### TEXT
## BEGIN

Nyatakan Perang dengan Menteri Susi, Gubernur Murad Ismail: 'Ini Daratan Punya Saya'
Akibat kebijakan yang diberlakukan Menteri Kelautan dan Perikanan Susi Pudjiastuti, Gubernur Maluku Murad Ismail menyatakan 'perang'.
TRIBUN-MEDAN.com - Akibat kebijakan yang diberlakukan Menteri Kelautan dan Perikanan Susi Pudjiastuti, Gubernur Maluku Murad Ismail menyatakan 'perang'.
Murad menilai kebijakan moratorium yang diberlakukan Susi telah merugikan Maluku.
"Ini supaya kalian semua tahu. Kita perang,” ujar Murad saat menyampaikan sambutannya dalam acara pengambilan sumpah dan pelantikan penjabat sekda Maluku di kantor Gubernur Maluku, Ambon, Senin (2/9/2019).
Murad menjelaskan, setiap bulan Kementerian Kelautan dan Perikanan mengangkut ikan dari perairan Arafura untuk diekspor.
Namun, Maluku tidak mendapatkan apa-apa dari ekspor itu.
“Ibu Susi bawa ikan dari laut Arafura diekspor, tapi kita tidak dapat apa-apa. Berbeda dengan saat sebelum moratorium di mana uji mutunya ada di daerah,” katanya.
Menurut Murad, sejak pemberlakuan moratorium oleh Susi, tercatat ada 1.600 kapal ke laut Aru.
Namun, tidak ada satu pun ABK asal Maluku yang dipekerjakan di kapal-kapal tersebut.
“Setiap bulan ada sekitar 400 kontainer ikan yang digerus dari Laut Aru kemudian diekspor yang juga dari luar Maluku,” ujarnya.
Murad mengatakan, aturan 12 mil lepas pantai yang menjadi kewenangan pusat sangat merugikan Maluku.
Hal itu disebabkan nelayan Maluku tidak diperbolehkan melakukan penangkapan di zona tersebut.
"Katanya 12 mil lepas pantai itu punya pusat, suruh mereka bikin kantor di 12 mil lepas pantai. Ini daratan punya saya,” kata Murad.

## END

### DATA BLOCK
## BEGIN

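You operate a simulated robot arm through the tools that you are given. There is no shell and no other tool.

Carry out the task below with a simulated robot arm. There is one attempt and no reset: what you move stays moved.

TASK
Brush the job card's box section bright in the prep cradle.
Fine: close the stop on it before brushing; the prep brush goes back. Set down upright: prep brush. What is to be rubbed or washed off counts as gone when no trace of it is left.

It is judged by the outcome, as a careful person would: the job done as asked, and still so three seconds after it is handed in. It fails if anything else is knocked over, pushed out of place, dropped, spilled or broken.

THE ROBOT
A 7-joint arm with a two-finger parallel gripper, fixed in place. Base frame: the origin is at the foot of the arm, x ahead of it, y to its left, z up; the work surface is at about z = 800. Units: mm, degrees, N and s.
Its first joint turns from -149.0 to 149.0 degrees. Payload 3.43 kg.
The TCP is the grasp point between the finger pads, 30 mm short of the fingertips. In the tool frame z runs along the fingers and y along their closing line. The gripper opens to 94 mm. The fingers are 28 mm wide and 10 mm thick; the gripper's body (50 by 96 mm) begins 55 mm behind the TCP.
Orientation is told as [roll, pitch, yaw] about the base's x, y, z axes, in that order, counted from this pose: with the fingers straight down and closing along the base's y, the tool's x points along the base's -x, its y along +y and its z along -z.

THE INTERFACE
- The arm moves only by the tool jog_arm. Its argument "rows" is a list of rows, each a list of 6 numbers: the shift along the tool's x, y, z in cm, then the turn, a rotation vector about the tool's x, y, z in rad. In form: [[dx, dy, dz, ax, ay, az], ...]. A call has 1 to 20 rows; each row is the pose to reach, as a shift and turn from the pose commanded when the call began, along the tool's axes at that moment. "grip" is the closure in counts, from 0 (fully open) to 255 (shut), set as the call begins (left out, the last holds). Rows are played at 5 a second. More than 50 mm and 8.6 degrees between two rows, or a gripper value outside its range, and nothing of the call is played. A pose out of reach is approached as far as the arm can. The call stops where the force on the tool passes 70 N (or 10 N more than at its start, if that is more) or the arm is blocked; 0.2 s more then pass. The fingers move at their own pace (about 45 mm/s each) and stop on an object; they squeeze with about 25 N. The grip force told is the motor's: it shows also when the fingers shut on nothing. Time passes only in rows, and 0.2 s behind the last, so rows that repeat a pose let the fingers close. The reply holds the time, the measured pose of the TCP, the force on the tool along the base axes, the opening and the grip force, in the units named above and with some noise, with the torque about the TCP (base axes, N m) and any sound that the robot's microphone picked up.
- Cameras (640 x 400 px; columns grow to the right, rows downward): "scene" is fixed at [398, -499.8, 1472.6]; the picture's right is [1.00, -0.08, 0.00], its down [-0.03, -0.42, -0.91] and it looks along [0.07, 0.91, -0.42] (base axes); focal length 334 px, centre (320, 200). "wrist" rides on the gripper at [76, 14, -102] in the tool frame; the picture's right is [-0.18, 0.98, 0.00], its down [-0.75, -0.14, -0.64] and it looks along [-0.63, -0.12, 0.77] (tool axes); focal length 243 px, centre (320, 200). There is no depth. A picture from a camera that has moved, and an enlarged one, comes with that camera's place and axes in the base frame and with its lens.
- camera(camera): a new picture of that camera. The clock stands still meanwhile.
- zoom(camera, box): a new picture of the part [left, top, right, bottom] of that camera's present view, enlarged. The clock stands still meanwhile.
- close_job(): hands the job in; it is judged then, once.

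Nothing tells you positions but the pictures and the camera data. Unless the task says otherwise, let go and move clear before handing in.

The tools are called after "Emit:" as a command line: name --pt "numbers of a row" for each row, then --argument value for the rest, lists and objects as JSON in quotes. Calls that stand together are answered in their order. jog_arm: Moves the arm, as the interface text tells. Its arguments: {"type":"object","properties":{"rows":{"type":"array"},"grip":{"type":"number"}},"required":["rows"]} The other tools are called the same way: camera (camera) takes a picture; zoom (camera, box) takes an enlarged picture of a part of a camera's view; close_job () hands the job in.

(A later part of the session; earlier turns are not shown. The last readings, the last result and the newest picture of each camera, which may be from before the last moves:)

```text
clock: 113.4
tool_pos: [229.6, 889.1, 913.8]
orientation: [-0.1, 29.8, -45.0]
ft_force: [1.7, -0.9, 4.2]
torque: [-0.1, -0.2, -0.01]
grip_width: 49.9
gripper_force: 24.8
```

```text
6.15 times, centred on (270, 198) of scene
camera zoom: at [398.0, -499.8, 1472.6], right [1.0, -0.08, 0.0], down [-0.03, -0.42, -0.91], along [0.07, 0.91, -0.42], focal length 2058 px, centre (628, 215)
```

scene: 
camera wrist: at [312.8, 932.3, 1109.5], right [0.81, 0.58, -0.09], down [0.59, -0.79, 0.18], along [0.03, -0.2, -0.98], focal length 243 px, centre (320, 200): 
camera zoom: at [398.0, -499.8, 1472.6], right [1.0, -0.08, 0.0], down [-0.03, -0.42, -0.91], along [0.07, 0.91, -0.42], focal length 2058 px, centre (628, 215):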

## END

### WHAT THIS EXERCISE ASKS
(1) This exercise asks for the lines from the line with "- close_job(): hands" to the line with "Nothing tells you", both lines included, set down exactly and with nothing else. Set them in a Markdown table: Order counts from 1, Words holds the line, and blank lines are dropped.
(2) Extend the text, starting right after its last sentence.

### RESULTS BY TASK
(1)
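| Order | Words |
|---|---|
| 1 | - close_job(): hands the job in; it is judged then, once. |
| 2 | Nothing tells you positions but the pictures and the camera data. Unless the task says otherwise, let go and move clear before handing in. |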

(2)
Bukan kali ini saja, pernyataan Gubernur Murad mengundang kontroversi. Dia juga pernah menyatakan melakukukan mortorium eksploitasi hasil hutan.
Murad Ismail mengungkapkan eksploitasi hutan di Maluku yang dilakukan sejumlah perusahaan selama ini tidak memberikan manfaat terhadap peningkatan kesejahteraan Maluku.
Menurut Murad, ada perusahan yang beroperasi mengambil kayu dari hutan Maluku dan diekspor ke luar daerah berkat izin HPH yang dikantongi, namun keberadaan perusahan tersebut tidak memberikan keuntungan apapun kepada Maluku.
"Contohnya HPH tidak memberikan dampak bagi Maluku adalah beroperasinya PT Jayanti di Maluku. Semua kayu diekspor ke luar daerah dan kita tidak dapat apa-apa,” kata Murad, di Kantor Gubernur Maluku, Senin (2/9/2019).
Murad mengatakan, untuk melindungi hutan Maluku dan kekayaan yang ada di dalamnya agar tetap aman dan tidak lagi dieksploitasi, pihaknya kini telah memberlakukan moratorium untuk membatasi perusahan tidak beroperasi di wilayah hutan Maluku.
Terkait keputusannya itu, Murad mengaku ada pihak yang menghubunginya untuk meminta agar mencabut kebijakan tersebut.
Menurut Murad, orang yang menghubunginya dan meminta ia mencabut moratorium pengolahan hutan merupakan orang yang dikenalinya.
“Ada salah seorang senior yang sempat menghubungi via WhatsApp meminta agar mencabut moratorium HPH, lalu saya bilang, komandan justru saya melakukan ini karena tugas kepala daerah itu mengentaskan kemiskinan, mensejahterahkan masyarakatnya dan harus mampu menjaga sumber daya alam,” ungkap dia.
“Agar dapat dimanfaatkan generasi saat ini dan yang akan datang. Saya gubernur orang Maluku, saya lakukan ini karena Maluku tidak dapat apa-apa," tambah dia.
Selain itu, lanjut Murad, ada juga pihak yang meminta rekomendasi ke Menteri Kehutanan dan Lingkungan Hidup untuk mendapatkan izin operasi di Pulau Seram untuk pengeboran gas.
Namun, menurut Murad, menteri meminta kepada mereka untuk meminta langsung rekomendasi dulu ke gubernur.
"Kita kalau tidak begitu, sampai kapan kita bisa maju. Makanya untuk HPH semua saya moratorium," pungkas dia.
Artikel ini telah tayang di Kompas.com dengan judul "Kesal, Gubernur Maluku Nyatakan Perang ke Menteri Susi"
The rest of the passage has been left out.